> _GIVEN TASK_: Output all lines exactly, with nothing added or dropped. Give them as a JSON list of strings, one for each line, with blank lines left out.

> _SOURCE DATA_:

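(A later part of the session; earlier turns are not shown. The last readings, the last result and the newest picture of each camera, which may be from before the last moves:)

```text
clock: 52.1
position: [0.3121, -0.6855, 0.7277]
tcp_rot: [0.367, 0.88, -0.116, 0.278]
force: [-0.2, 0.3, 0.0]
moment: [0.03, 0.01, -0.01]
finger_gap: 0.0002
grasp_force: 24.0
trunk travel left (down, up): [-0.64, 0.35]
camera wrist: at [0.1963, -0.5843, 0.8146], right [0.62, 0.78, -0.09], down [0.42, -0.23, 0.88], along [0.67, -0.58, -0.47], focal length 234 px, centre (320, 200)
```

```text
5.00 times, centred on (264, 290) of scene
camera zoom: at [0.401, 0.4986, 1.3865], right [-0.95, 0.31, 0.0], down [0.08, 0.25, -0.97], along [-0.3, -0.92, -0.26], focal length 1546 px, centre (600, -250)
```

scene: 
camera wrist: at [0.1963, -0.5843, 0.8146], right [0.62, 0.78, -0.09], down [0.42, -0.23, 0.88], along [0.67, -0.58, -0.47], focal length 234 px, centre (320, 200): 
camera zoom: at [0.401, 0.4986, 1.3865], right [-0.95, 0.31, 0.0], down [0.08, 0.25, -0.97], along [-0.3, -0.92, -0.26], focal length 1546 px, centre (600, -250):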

> _COMPLETED EXERCISE_:
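[
  "(A later part of the session; earlier turns are not shown. The last readings, the last result and the newest picture of each camera, which may be from before the last moves:)",
  "```text",
  "clock: 52.1",
  "position: [0.3121, -0.6855, 0.7277]",
  "tcp_rot: [0.367, 0.88, -0.116, 0.278]",
  "force: [-0.2, 0.3, 0.0]",
  "moment: [0.03, 0.01, -0.01]",
  "finger_gap: 0.0002",
  "grasp_force: 24.0",
  "trunk travel left (down, up): [-0.64, 0.35]",
  "camera wrist: at [0.1963, -0.5843, 0.8146], right [0.62, 0.78, -0.09], down [0.42, -0.23, 0.88], along [0.67, -0.58, -0.47], focal length 234 px, centre (320, 200)",
  "```",
  "```text",
  "5.00 times, centred on (264, 290) of scene",
  "camera zoom: at [0.401, 0.4986, 1.3865], right [-0.95, 0.31, 0.0], down [0.08, 0.25, -0.97], along [-0.3, -0.92, -0.26], focal length 1546 px, centre (600, -250)",
  "```",
  "scene: ",
  "camera wrist: at [0.1963, -0.5843, 0.8146], right [0.62, 0.78, -0.09], down [0.42, -0.23, 0.88], along [0.67, -0.58, -0.47], focal length 234 px, centre (320, 200): ",
  "camera zoom: at [0.401, 0.4986, 1.3865], right [-0.95, 0.31, 0.0], down [0.08, 0.25, -0.97], along [-0.3, -0.92, -0.26], focal length 1546 px, centre (600, -250):"
]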